Get Over It, The Doorway

Get Over It (September 20/01)

Get Over It opens with a larger-than-life dance/musical number and it's all downhill from there. Ben Foster (who spends the entire movie looking more sullen and depressed than Claire Danes did in My So-Called Life) stars as a teen who, at the outset of the flick, is dumped by his girlfriend. The rest of the movie follows his fruitless attempts to win her back, while at the same time growing closer to Kirsten Dunst. Get Over It's manic energy and ADD-like attention span offers some entertainment for a little while, but then it just gets old.
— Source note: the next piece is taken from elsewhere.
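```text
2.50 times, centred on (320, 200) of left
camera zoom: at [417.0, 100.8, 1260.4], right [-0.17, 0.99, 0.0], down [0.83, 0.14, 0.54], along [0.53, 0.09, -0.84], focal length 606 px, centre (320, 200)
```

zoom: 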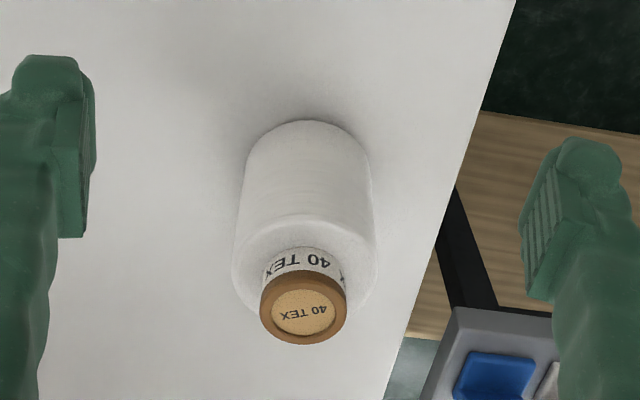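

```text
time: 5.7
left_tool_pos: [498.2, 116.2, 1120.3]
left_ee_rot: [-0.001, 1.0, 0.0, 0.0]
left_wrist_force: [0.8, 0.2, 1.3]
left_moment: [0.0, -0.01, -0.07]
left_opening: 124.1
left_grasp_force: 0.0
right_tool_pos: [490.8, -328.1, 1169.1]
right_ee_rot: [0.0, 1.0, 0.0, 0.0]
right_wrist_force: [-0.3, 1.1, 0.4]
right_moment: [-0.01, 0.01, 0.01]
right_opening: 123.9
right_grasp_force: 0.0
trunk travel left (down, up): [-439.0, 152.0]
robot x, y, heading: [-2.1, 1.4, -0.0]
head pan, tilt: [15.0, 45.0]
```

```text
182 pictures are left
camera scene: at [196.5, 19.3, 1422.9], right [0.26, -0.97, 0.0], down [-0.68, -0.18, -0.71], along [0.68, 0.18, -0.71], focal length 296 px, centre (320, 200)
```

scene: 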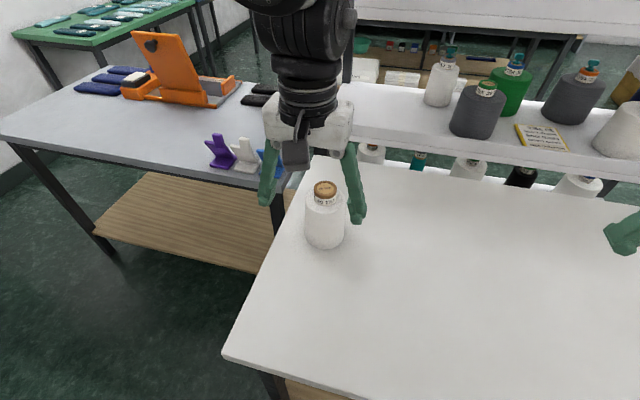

And far too much of the movie is spent on the musical Midsummer Night's Dream production that the kids are working on; although, Martin Short - as the director of the play - steals every single scene he's in as this sad and pathetic guy who used to dream of being an actor but has resigned himself to the fact that he'll be spending the rest of his life working on high school plays (his daydreams provide the film with its only laughs). Dunst seems to be a fairly decent actress; why she keeps appearing in the same movie over and over is beyond me.

out of


The Doorway (September 25/01)

But not just any doorway...a doorway to HELL! This ultra-low budget horror flick follows four fairly idiotic college students as they travel to a creepy old house to refurbish it. Once they get there, weird stuff starts to happen (one girl's Barbie collection, which she apparently brought with her in its entirety, is mysteriously messed around with so that the dolls exhibit sexual tendencies) and they eventually get the hell out (this is only after a demon has possessed one of the guys and forced him to have sex with someone that isn't his girlfriend). Movie's over, right? Nope. They head back to their campus, retrieve apparition-expert Roy Scheider (!) and mosey on back to the haunted house. It's at this point people start dying. The Doorway is a Roger Corman produced flick, so that really should have been an indication. How he convinced Scheider to appear in this (my guess: mountains and mountains of cash) is beyond me. There's finally some good gore towards the end, but this is after a long first hour which contains little more than a weird lady-ghost that keeps hitting on everyone. Not much else to say about this one, really - just avoid it.